══ DATASET EXCERPT ══

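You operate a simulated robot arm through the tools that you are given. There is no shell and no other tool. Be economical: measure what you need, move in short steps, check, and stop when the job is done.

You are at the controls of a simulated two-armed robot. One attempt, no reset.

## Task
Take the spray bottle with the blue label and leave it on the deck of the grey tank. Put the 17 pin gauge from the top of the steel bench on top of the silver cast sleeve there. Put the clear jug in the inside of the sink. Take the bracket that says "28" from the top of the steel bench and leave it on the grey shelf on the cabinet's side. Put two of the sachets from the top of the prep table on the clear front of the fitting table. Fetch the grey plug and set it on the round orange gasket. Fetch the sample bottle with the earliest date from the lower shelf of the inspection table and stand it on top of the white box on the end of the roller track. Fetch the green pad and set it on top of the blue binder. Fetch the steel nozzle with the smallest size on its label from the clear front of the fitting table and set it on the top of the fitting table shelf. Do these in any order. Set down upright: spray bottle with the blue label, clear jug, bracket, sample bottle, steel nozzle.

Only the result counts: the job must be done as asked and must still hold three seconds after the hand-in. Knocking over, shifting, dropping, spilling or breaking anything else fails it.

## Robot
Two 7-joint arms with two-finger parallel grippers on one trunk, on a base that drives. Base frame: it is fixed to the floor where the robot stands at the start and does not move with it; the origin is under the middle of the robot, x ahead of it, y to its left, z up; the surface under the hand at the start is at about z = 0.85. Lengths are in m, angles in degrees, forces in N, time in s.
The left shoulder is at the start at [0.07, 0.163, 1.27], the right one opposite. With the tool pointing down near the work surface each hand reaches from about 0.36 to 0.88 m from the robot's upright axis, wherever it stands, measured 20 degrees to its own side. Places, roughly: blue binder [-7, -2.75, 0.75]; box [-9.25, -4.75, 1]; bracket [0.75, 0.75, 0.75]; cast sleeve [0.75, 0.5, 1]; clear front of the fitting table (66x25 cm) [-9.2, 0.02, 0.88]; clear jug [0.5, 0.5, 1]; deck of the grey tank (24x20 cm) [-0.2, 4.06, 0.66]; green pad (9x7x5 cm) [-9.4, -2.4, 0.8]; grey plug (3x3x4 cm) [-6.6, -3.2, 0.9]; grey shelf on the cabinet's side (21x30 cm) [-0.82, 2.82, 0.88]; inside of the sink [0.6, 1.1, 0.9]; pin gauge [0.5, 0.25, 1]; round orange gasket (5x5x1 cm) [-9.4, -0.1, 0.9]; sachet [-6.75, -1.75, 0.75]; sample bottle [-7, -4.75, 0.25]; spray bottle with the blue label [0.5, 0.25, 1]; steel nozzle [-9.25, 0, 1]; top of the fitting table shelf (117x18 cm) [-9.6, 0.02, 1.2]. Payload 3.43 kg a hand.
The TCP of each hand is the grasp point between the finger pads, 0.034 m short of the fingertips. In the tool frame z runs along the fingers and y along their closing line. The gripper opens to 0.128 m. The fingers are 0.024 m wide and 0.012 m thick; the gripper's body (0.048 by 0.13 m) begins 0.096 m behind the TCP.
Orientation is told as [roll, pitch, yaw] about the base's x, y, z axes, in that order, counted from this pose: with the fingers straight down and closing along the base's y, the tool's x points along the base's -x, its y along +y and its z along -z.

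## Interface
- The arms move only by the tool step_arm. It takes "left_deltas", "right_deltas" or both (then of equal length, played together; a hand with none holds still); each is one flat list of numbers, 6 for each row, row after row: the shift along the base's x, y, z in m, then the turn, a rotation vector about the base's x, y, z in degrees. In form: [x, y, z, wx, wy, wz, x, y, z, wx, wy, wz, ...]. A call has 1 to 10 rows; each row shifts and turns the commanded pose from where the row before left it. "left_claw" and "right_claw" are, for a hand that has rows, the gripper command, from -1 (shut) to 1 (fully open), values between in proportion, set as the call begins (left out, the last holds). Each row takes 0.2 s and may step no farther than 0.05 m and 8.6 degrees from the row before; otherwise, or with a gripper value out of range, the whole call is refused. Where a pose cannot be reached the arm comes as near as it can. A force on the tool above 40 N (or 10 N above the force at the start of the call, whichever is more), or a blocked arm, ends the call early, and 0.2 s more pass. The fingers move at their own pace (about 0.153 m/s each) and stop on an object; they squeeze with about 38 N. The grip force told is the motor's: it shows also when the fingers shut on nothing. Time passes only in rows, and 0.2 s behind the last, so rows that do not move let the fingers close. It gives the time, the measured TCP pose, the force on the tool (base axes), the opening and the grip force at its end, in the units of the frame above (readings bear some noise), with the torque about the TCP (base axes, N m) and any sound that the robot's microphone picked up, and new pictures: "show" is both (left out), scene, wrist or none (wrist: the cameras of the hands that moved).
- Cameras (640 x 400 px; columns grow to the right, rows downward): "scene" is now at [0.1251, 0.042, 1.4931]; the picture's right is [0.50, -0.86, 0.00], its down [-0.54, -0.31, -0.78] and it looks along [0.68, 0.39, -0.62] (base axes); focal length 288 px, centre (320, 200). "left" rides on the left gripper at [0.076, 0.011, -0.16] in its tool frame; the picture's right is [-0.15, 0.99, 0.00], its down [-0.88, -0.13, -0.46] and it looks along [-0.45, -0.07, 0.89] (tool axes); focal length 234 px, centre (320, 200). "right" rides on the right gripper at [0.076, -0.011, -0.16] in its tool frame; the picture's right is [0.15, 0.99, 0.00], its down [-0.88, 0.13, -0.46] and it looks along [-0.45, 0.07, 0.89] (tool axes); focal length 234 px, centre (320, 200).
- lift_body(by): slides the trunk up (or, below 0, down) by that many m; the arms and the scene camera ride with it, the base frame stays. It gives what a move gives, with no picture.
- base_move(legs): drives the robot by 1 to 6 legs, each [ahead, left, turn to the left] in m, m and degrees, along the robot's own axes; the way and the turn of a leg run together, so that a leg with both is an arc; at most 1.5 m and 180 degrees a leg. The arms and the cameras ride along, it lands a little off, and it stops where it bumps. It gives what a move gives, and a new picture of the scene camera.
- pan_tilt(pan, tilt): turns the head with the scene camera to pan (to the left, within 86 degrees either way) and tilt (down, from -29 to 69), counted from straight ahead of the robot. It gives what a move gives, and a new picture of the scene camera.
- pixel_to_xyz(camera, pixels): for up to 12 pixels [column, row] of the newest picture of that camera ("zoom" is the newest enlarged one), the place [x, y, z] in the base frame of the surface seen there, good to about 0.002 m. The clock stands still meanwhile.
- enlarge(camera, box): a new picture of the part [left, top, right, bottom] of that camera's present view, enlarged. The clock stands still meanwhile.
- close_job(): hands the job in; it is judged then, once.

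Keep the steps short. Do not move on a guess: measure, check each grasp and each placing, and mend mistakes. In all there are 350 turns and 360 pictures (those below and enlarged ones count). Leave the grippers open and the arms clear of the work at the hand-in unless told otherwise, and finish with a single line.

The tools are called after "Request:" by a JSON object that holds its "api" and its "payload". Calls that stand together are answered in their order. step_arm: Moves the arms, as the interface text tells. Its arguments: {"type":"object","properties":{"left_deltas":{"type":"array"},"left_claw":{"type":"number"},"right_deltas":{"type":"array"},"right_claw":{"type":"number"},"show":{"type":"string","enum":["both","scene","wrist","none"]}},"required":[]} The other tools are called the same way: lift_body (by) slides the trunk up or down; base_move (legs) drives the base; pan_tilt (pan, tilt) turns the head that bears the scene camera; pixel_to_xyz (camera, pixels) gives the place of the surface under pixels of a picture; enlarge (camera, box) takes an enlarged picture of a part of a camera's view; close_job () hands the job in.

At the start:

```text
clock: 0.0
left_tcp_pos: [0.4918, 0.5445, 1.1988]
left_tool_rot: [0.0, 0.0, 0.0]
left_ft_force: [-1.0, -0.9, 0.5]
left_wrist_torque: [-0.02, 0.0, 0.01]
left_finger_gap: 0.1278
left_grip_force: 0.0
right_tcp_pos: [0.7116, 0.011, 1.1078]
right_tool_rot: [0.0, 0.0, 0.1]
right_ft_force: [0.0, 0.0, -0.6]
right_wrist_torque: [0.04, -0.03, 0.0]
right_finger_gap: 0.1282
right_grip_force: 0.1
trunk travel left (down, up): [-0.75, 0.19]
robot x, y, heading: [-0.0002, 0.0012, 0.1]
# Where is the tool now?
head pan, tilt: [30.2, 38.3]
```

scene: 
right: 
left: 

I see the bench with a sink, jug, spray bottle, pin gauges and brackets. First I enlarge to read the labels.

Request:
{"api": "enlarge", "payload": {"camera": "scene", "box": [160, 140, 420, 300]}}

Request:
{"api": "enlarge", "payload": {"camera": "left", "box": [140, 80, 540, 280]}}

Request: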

═══

REQUIREMENT: Only the lines from the top of the data through the line that contains "Take the spray" should be quoted, exactly as they stand. Return a JSON list in which every string is one line; blank lines are skipped.

RESULT BELOW:
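[
  "You operate a simulated robot arm through the tools that you are given. There is no shell and no other tool. Be economical: measure what you need, move in short steps, check, and stop when the job is done.",
  "You are at the controls of a simulated two-armed robot. One attempt, no reset.",
  "## Task",
  "Take the spray bottle with the blue label and leave it on the deck of the grey tank. Put the 17 pin gauge from the top of the steel bench on top of the silver cast sleeve there. Put the clear jug in the inside of the sink. Take the bracket that says \"28\" from the top of the steel bench and leave it on the grey shelf on the cabinet's side. Put two of the sachets from the top of the prep table on the clear front of the fitting table. Fetch the grey plug and set it on the round orange gasket. Fetch the sample bottle with the earliest date from the lower shelf of the inspection table and stand it on top of the white box on the end of the roller track. Fetch the green pad and set it on top of the blue binder. Fetch the steel nozzle with the smallest size on its label from the clear front of the fitting table and set it on the top of the fitting table shelf. Do these in any order. Set down upright: spray bottle with the blue label, clear jug, bracket, sample bottle, steel nozzle."
]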